* _Text extract_:
####
Iran is “water bankrupt” after years of mismanagement under the regime, leading to shortages that have triggered deadly protests across the country and discontent in the wider Middle East, an exiled expert has said.
All sources of the nation’s water — rivers, reservoirs and groundwater — are starting to run dry, Kaveh Madani, a scientist and former deputy environment minister now living in the United States, told The Times.
Iran’s energy minister has admitted that the country is facing an unprecedented crisis, and Ayatollah Ali Khamenei, the supreme leader, has expressed some sympathy with the demonstrators. “We cannot really blame the people,” he said.
At least eight people have died in recent protests, which started in Khuzestan, the southern province which has suffered some of the worst effects, according to Amnesty International.
The water shortage in Iran is being replicated across the region, with the marshes of southern Iraq starting to dry out again despite restoration efforts, and eastern Syria suffering a significant drought.
Farther west, nearly three quarters of Lebanan’s population, including a million Syrian and other refugees, could lose access to safe water in the next four to six weeks, as the pumping system starts to break down amid a fuel shortage, Unicef has said.
The crisis in the Middle East has been brewing for years, with repeated warnings of “water wars”. The problem has been exacerbated by global warming, with average temperatures rising inexorably.
Five countries recorded temperatures above 50C on the same day last month — the UAE, Iran, Oman, Kuwait and Pakistan — with the region’s mega-cities expected to experience temperatures of up to 55C for days at a time by the middle of the century.
However, water experts say that the underlying problem is mismanagement across the region. In Iran, 600 dams have been built since the Islamic Revolution in 1979, with the accompanying hydroelectric power plants now a vital part of the nation’s economy. Yet the experts say that reservoirs in such hot and arid areas lose so much water to evaporation — two billion cubic metres of water a month in Iran — that they have become part of the problem.
“The system is water bankrupt when consumption is more than renewable water availability,” Madani said. He was an academic at Imperial College London before being recruited in 2017 to become deputy head of Iran’s environment ministry. However, his appointment offended hardliners and he was detained by the Revolutionary Guard, accused of spying, and eventually forced to leave.
He said Iran had to plan to live with shortages. “Iran cannot fully restore its wetlands, aquifers, and rivers in a short period of time. So, it has to admit to water bankruptcy and stop denying that many of the damages have become irreversible.”
####
* _Data block_:
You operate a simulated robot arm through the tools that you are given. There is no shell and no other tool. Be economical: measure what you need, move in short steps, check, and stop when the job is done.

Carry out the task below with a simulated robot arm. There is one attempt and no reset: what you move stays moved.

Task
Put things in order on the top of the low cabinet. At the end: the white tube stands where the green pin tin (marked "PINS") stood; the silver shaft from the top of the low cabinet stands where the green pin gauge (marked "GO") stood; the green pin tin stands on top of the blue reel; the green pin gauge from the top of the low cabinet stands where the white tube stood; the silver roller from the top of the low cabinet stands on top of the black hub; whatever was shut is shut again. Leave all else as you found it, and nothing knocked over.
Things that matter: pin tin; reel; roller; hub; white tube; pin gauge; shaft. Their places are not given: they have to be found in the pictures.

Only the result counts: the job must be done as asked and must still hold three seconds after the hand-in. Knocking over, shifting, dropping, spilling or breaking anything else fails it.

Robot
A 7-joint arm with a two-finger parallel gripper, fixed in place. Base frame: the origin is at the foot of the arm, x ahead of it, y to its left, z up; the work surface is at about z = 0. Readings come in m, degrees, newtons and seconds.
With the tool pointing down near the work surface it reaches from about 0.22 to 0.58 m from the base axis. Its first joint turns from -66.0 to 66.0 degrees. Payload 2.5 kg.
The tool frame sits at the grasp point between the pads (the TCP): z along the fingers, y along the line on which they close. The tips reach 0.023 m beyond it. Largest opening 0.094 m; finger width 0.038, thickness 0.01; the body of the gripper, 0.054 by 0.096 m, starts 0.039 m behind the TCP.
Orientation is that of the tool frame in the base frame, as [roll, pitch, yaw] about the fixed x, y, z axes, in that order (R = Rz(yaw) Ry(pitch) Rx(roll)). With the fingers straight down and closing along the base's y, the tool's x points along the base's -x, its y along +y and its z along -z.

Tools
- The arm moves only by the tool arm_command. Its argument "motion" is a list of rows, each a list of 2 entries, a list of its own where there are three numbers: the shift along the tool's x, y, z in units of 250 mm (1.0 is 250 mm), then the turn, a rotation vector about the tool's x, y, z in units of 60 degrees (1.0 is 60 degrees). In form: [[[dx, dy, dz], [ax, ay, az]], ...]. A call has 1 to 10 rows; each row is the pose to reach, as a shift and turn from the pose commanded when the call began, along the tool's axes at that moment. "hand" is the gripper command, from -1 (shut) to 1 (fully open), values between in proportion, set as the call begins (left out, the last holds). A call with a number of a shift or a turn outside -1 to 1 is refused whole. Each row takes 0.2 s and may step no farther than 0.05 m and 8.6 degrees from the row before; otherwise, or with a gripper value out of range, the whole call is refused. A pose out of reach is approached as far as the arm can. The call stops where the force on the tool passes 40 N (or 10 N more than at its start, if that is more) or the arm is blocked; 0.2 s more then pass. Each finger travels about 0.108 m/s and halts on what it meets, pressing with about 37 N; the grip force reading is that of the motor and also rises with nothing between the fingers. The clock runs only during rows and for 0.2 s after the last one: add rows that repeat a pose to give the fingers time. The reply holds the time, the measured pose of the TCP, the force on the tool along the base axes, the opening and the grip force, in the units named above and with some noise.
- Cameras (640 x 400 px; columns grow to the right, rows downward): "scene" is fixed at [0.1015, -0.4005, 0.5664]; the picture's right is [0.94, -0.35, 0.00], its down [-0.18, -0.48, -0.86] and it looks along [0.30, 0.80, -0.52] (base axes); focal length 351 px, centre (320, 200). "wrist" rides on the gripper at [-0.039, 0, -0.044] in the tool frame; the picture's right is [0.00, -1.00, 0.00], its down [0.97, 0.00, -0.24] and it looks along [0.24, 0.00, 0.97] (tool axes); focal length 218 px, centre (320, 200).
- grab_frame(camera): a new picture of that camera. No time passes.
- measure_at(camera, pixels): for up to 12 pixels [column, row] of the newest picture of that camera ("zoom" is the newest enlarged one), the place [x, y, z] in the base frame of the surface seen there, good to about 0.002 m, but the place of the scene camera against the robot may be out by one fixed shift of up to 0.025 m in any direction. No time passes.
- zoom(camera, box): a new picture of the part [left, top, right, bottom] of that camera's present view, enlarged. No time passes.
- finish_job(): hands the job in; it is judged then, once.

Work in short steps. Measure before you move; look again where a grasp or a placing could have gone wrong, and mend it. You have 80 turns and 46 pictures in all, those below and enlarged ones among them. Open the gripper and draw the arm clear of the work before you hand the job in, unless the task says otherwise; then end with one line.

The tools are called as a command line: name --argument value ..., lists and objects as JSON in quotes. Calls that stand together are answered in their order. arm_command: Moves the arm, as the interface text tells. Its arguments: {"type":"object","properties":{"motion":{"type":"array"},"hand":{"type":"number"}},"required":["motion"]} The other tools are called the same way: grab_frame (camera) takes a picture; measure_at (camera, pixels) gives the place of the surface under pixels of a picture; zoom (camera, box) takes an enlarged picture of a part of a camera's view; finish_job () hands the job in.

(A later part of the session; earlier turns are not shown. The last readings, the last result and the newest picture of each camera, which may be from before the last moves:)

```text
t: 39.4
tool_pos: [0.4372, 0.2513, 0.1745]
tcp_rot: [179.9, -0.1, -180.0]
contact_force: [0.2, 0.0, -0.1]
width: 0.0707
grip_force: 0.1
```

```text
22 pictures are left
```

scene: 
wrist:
####
* _Job 1_:
What does the text extract say from "At least eight" through "to Amnesty International."? Give the exact wording.
* _Job 2_:
Give the continuation of the text extract.

* _Exercise response 1_:
At least eight people have died in recent protests, which started in Khuzestan, the southern province which has suffered some of the worst effects, according to Amnesty International.

* _Exercise response 2_:
The crisis was foreseen years ago. In 2005, Reza Ardakanian, now the energy minister, wrote a paper in his capacity as a water management expert in which he warned that Iran’s water extraction was double sustainable levels.
Now he is pointing out that the growing crisis has coincided with one of the driest years in five decades: meteorologists say rainfall is down by as much as 85 per cent.
In Iran, cheap fuel has been used to power pumps to extract vast amounts of groundwater to drive the country’s massively expanded agriculture. The falling levels of groundwater can be detected from space; Nasa says the loss in weight has affected the region’s gravitational field.
Iran is not the only victim. Over-extraction of groundwater has caused droughts in eastern Syria, the country’s breadbasket, while both Syria and Iraq have complained about Turkish dams impeding flows of the Euphrates and Tigris into Mesopotamia.
The crisis has had diplomatic effects. Egypt has threatened a war if Ethiopia continues to fill its Great Ethiopian Renaissance Dam on the Nile unchecked. Israel, by contrast, has offered to double the amount of desalinated water it sells to Jordan as part of efforts by the new government to build ties.
In Lebanon, mismanagement of fuel supplies has contributed to the water crisis. The central bank has subsidised imports but has now run out of dollars, leading to widespread shortages.
Mains electricity is running at a maximum of two hours a day. Operators of the private generators which make up the difference may have to turn them off in the next few days for lack of diesel — raising the extraordinary prospect of a modern country almost entirely without electricity.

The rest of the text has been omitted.